- _Information supplied_

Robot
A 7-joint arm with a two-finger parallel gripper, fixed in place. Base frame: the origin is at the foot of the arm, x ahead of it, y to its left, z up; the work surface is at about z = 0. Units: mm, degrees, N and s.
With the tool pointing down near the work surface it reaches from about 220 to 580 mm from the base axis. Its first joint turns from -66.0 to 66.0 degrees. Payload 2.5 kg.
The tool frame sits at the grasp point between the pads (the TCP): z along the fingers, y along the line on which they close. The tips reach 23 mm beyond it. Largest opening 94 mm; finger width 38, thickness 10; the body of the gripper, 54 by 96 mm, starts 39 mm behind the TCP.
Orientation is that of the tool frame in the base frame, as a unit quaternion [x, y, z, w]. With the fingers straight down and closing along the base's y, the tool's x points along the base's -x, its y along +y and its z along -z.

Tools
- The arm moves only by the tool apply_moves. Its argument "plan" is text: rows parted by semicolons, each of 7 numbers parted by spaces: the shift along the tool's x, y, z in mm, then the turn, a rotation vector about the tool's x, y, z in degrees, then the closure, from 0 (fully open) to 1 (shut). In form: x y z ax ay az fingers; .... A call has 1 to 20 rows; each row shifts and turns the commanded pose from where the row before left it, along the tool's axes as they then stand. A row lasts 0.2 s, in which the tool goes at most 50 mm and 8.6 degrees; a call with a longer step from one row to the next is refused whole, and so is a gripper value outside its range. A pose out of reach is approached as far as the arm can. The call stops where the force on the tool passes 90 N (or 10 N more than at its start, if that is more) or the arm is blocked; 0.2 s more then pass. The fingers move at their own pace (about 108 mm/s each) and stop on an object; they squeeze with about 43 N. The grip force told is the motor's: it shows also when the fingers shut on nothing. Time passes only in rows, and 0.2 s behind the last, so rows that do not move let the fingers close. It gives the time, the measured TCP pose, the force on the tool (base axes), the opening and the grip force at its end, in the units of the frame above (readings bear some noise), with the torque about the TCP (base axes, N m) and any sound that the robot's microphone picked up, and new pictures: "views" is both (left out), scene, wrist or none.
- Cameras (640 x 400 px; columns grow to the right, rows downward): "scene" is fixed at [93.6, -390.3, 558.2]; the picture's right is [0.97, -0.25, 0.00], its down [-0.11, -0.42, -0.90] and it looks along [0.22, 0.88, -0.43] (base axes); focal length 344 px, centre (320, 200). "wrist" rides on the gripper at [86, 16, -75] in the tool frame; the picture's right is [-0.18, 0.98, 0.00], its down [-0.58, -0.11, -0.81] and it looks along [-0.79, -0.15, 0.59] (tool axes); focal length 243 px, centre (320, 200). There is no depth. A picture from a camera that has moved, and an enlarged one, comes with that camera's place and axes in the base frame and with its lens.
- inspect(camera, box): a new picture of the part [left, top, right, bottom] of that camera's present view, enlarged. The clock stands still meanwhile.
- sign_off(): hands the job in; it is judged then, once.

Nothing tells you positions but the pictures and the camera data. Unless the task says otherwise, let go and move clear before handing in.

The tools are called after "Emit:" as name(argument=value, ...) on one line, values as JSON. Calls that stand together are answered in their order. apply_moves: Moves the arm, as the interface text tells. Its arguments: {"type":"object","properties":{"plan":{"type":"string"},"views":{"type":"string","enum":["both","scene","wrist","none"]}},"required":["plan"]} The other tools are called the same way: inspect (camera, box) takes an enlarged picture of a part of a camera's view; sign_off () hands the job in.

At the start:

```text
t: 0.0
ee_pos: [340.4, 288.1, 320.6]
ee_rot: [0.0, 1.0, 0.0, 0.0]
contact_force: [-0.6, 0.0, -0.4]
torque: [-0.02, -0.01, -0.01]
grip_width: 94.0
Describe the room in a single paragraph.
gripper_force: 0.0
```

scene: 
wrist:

- _Written exercise_
Search the data above for lines holding "work" and copy each of them.

- _Final result_
A 7-joint arm with a two-finger parallel gripper, fixed in place. Base frame: the origin is at the foot of the arm, x ahead of it, y to its left, z up; the work surface is at about z = 0. Units: mm, degrees, N and s.
With the tool pointing down near the work surface it reaches from about 220 to 580 mm from the base axis. Its first joint turns from -66.0 to 66.0 degrees. Payload 2.5 kg.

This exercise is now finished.